Some have also suggested that the Christian theology of forgiveness and redemption might be especially appealing to former Khmer Rouge soldiers and officials, many of whom participated in killings or atrocities and struggled to reintegrate themselves back into Cambodian society.
“A former KR cadre may feel that Christianity is more comforting than Buddhism, given that the Buddhist doctrine is more about “do good, receive good; do bad, receive bad,” said Sok-Kheang.
Pastor Bunlim said he hoped his older friend’s conversion would inspire some of their other neighbors to become Christian, as Im Chaem is still widely respected as a local leader.
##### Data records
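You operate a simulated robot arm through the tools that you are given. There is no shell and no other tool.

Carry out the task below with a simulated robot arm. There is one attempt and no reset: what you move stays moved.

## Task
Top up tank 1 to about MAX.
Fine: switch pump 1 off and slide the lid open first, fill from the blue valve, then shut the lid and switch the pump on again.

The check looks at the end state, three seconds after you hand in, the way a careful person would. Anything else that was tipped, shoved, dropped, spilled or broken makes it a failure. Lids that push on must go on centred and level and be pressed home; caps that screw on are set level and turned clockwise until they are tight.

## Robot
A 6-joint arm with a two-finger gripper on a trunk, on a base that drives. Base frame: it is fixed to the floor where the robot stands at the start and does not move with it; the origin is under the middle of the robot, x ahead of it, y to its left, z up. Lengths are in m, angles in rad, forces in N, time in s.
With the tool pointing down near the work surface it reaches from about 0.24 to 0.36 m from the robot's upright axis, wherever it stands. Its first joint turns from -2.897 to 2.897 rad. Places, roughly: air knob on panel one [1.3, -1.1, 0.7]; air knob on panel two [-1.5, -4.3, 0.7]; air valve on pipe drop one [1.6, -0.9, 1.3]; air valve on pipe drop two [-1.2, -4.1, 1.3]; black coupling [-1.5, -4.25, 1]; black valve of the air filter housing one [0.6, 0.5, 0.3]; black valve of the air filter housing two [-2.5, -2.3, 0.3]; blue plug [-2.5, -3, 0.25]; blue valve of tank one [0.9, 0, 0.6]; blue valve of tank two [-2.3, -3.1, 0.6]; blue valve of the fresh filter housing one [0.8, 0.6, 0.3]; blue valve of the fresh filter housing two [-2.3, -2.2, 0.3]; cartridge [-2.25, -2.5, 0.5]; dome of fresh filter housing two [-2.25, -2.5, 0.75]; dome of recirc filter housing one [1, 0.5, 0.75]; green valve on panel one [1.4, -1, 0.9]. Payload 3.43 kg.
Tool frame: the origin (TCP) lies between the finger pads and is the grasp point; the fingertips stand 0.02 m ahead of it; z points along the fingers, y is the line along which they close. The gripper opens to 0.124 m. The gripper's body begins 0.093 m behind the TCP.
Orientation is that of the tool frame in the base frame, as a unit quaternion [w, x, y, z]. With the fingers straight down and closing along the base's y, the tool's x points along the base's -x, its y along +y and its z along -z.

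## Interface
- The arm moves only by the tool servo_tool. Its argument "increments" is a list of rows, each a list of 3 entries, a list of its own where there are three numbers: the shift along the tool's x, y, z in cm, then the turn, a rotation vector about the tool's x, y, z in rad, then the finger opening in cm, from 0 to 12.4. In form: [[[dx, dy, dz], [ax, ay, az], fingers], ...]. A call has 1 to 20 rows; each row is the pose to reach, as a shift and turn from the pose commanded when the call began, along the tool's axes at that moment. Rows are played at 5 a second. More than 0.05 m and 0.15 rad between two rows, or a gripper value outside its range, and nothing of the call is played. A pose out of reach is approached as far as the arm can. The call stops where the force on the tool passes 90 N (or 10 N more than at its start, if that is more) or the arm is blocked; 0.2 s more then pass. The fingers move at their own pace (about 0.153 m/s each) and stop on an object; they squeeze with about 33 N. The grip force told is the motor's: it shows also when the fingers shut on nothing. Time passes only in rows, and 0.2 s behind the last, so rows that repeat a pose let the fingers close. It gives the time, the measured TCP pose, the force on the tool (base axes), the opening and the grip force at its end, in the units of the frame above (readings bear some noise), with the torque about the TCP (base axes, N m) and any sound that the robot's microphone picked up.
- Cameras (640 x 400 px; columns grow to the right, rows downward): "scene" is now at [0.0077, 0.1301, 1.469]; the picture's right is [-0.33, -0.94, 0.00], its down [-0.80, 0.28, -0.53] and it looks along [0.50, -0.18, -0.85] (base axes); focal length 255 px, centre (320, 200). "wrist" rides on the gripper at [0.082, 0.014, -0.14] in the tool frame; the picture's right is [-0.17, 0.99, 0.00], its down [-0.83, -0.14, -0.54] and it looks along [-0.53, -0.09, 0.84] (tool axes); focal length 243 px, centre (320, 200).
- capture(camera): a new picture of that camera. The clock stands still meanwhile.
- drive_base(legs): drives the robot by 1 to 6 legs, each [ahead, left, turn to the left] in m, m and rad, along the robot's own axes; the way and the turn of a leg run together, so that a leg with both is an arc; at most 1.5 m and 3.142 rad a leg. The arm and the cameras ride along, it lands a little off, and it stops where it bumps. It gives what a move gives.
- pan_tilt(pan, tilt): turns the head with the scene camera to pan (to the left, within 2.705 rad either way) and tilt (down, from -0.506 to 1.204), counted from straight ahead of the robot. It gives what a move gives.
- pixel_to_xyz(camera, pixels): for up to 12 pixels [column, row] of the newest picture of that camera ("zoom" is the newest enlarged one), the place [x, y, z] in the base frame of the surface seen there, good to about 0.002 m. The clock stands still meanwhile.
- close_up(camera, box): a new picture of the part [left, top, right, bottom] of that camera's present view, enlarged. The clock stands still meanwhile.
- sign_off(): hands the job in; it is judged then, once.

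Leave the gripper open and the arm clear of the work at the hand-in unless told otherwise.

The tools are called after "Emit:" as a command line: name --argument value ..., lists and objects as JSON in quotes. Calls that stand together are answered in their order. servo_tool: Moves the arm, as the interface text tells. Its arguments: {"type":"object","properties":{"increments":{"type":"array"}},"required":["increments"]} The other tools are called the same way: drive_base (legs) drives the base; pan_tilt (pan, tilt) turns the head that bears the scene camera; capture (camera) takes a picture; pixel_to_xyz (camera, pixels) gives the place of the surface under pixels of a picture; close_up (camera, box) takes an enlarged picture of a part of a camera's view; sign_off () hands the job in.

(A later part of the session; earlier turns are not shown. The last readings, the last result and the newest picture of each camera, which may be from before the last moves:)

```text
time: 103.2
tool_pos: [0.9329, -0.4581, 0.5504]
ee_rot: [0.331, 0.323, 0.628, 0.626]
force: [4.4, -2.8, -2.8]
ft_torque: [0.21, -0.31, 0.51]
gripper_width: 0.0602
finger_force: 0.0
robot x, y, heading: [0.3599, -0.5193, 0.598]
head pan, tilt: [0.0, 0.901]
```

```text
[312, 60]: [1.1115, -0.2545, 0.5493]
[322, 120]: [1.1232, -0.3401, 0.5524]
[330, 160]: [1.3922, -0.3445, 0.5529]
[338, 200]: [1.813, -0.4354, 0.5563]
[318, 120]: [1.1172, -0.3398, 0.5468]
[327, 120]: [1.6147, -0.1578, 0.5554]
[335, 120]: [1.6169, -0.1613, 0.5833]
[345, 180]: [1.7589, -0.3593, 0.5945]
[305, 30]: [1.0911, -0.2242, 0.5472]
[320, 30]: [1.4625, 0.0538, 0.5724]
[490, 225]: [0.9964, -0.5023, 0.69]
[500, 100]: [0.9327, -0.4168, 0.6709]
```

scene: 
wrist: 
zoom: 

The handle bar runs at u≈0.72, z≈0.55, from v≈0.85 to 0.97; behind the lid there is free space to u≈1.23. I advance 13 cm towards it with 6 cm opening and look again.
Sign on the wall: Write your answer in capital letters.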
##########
“Via her, God can help others too since she used to be resolute in not believing and now she believes,” he said. “Perhaps God can do the good work of making other former Khmer Rouge believe.”
Mao Lorn, 64, a lower-ranking ex-Khmer Rouge cadre who used to be a cook for Ieng Sary, said she had been joining Im Chaem’s prayer sessions and was considering a conversion of her own.
“She used to be the leader, so she can urge others to join.”
But Im Chaem herself was noncommittal, brushing off questions about any plans to proselytize.
“If I do that, I will be accused of mounting a campaign against Buddhism,” she said.
Her words, consciously or unconsciously, echoed the language of the Khmer Rouge, who banned the practice of religion during their period of rule. They declared Buddhism a “reactionary religion,” killed monks and desecrated pagodas across Cambodia.
This ironic disconnect between past and present is not something Im Chaem seems interested in addressing. But her refusal to publicly reckon with history does not seem to bother most of her neighbors, Christian or Buddhist.
“God will help and rescue her if she committed anything bad during the Khmer Rouge,” said Bunlim fervently. “God will forgive everything.”